Gov. John Kasich concluded his two-day energy and economic development summit having heard a multitude of voices on various topics concerning Ohio’s energy future and now aims to create a comprehensive energy plan for Ohio - one that will help businesses expand and create jobs, while keeping Ohio’s energy prices as low as they can be.
With more than 1,000 people in attendance, the summit included speakers and panelists from energy producers and distributors, manufacturers, conservation nonprofits, business associations, universities and colleges and research and development organizations throughout Ohio and other states. The administration plans to use the information gathered from the summit to craft a comprehensive Energy and Economic Development Policy, due early next year.
One of the major topics of discussion was the development of Ohio’s Utica Shale deposit. The undeveloped shale deposit covers most of the state and some predict it could hold more natural gas than the famed Marcellus Shale. Environmentalists across the country have been up in arms, protesting shale development because of concerns over the environmental impact from the process of hydraulic fracturing, or fracking, by which the gas is extracted. Administration officials emphasized during the afternoon of the first day of the summit, which was devoted to shale development, that they believe it is possible to develop the shale fields in an environmentally sound manner. Multiple participants pointed out that fracking has been safely employed for gas development in Ohio for a long time.

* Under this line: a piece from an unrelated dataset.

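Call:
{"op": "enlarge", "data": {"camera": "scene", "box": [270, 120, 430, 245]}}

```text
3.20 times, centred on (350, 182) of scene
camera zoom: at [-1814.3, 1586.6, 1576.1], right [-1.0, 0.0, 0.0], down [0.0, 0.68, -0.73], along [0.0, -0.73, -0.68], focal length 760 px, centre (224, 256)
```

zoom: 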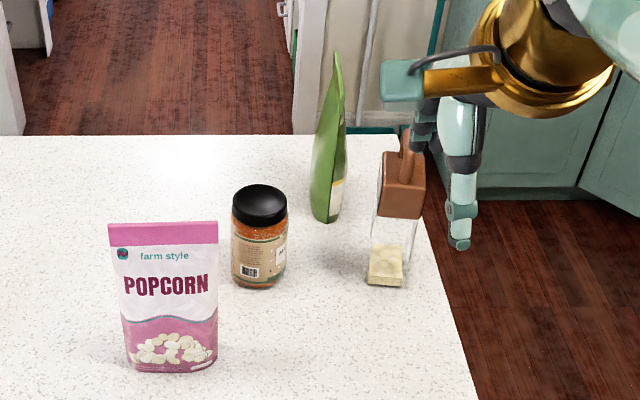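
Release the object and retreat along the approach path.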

It is clear that Gov. Kasich and his advisors see shale gas as not only a key part of Ohio’s energy future, but also as a huge opportunity for economic development and job creation.
The summit’s policy outcomes also could affect the development of renewable energy projects - projects that the administration of former Gov. Ted Strickland said would create manufacturing jobs. Currently, as established by Senate Bill 221 (127th General Assembly), Ohio is aiming to generate 12.5 percent of its power from renewables and an additional 12.5 percent from sources such as nuclear and fuel cells by 2025.
Gov. Kasich declared support for advanced and renewable energy standards throughout the first day of the summit, but also hinted that he saw room for potential tweaks to the standards. Some Republican lawmakers already have introduced legislation - Senate Bill 216 - that would eliminate the advanced and renewable energy mandate. But Gov. Kasich has maintained that he sees renewable sources playing a role as part of an overall strategy.
Along with advanced and renewable energy sources, participants also stressed that information technology increasingly will be a powerful force in energy stability. With the ability to better monitor, understand and control demand and efficiency, consumers can make better choices about their energy consumption.
The second day of the summit covered how educational outcomes can be better tied to business employment needs and two panels on the future of Ohio’s automotive industry and alternative fuels before breaking into concurrent panels to discuss possible topics for the energy policy. The day concluded with closing remarks from Gov. Kasich who made an impassioned call to panelists and the audience to continue working with his administration to develop the state's energy policy.
All keynote presentations, plenary panels and the four concurrent panels have been archived and can be seen online.